オーストリア、チェコ、スロベニアは自国への追加配分を求めて5カ国への優先割り当てに反対したが、追加は認められず、当初の予定に沿ってワクチンが供給される。一方、連帯メカニズムに合意した19カ国には、本来の人口比より少ない計666万回分が供給されることになる。
加盟国は欧州委員会がまとめて調達するワクチンを人口比に応じて購入する権利を持つが、どのワクチンをどれだけ確保するかは調整が可能。調達プロセスの初期段階は超低温での保管が必要なく、価格も比較的安い英アストラゼネカ製ワクチンの購入を増やす国が多かったが、その後、同ワクチンの供給に深刻な遅れが生じた結果、ファイザー製の割合を増やした国と比べ、人口比で受け取ったワクチンが少なくなっている。
こうした中でオーストリアやチェコ、ブルガリアなど6カ国は3月半ば、欧州委に書簡を送り、加盟国へのワクチン供給が平等に行われていないとして是正措置を検討するよう求めた。オーストリアのクルツ首相は「人口比でみると、(人口700万人の)ブルガリアが(人口40万人の)マルタの3分の1しか受け取れていないことになる」などと批判。EUは夏の終わりまでにEU全体で成人の7割への接種を完了するとの目標を掲げているが、6カ国は「現行システムのままでは夏までに加盟国間でさらに格差が広がり、一部の国は早期に集団免疫を獲得する一方、大幅に遅れる国も出てくるだろう」と警告していた。

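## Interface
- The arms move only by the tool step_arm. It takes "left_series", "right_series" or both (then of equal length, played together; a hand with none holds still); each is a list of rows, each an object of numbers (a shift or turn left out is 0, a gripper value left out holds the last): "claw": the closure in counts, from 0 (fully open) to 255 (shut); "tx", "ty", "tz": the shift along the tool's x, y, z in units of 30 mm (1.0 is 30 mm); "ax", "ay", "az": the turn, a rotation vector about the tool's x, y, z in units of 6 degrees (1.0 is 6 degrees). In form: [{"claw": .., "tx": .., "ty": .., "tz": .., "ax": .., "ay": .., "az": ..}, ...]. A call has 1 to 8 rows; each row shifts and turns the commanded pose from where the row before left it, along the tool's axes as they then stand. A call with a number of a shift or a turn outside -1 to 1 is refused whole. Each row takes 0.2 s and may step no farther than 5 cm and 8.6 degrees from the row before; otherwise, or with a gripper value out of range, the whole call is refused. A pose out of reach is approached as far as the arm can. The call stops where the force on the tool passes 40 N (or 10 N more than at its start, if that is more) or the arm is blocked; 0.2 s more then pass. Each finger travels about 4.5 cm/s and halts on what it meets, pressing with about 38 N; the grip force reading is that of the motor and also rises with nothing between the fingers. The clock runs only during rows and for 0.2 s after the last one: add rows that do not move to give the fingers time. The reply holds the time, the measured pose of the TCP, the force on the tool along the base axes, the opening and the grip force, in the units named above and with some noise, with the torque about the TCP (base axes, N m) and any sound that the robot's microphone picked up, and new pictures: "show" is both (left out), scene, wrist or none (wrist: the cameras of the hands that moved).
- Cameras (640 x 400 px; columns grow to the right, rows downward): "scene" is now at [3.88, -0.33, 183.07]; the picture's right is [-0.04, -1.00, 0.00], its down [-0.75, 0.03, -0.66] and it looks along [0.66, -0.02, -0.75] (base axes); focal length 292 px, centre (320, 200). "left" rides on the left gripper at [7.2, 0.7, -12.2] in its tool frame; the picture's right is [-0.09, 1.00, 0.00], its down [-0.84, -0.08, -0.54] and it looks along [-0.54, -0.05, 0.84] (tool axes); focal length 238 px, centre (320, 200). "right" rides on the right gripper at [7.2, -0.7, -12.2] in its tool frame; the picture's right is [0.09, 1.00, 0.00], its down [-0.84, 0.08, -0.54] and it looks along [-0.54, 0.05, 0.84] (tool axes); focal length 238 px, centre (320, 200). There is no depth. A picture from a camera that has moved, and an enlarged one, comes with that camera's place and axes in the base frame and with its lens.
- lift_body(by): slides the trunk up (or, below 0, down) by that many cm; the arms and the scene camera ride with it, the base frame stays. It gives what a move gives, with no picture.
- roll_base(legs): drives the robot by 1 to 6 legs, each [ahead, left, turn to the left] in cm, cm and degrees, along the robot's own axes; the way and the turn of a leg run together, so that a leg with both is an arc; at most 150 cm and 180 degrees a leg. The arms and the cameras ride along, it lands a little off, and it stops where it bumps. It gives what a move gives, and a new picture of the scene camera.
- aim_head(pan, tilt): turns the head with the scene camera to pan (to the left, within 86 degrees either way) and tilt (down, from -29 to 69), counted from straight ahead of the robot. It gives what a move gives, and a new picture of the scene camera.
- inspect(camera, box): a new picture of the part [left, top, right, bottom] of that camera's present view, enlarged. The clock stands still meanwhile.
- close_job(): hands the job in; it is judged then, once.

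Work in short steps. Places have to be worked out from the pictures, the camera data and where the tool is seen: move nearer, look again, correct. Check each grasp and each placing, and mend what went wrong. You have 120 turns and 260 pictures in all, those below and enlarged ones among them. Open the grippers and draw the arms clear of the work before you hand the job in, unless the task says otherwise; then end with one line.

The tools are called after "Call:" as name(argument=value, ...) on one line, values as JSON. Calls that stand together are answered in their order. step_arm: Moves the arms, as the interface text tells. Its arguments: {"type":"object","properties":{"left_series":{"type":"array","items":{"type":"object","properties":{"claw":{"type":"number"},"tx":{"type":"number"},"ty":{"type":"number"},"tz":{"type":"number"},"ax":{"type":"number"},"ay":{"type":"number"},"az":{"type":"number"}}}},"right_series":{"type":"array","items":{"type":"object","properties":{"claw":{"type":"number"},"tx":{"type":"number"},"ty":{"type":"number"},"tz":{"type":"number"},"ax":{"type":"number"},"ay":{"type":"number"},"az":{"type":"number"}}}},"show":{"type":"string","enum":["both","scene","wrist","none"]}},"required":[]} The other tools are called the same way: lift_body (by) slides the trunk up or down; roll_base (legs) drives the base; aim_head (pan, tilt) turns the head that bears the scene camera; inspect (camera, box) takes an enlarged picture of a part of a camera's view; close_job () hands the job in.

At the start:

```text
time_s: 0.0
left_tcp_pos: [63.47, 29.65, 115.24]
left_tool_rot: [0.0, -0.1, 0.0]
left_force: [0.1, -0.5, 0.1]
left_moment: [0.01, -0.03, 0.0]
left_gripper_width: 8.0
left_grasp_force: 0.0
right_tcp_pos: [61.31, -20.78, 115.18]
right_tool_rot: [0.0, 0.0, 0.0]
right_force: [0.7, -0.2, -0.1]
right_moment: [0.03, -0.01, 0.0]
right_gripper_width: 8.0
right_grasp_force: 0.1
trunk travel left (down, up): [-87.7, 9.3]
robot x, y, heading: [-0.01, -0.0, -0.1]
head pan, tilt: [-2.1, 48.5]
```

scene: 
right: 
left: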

EU議長国ポルトガルのコスタ首相は「5カ国への追加配分により、6月末までに全ての加盟国で人口の少なくとも45%に接種できる見通しがついた」と今回の合意を歓迎。一方、あるEU高官は連帯メカニズムに反対したオーストリアなどの対応について、「露骨な連帯感の欠如は簡単には忘れられないだろう」と強く批判した。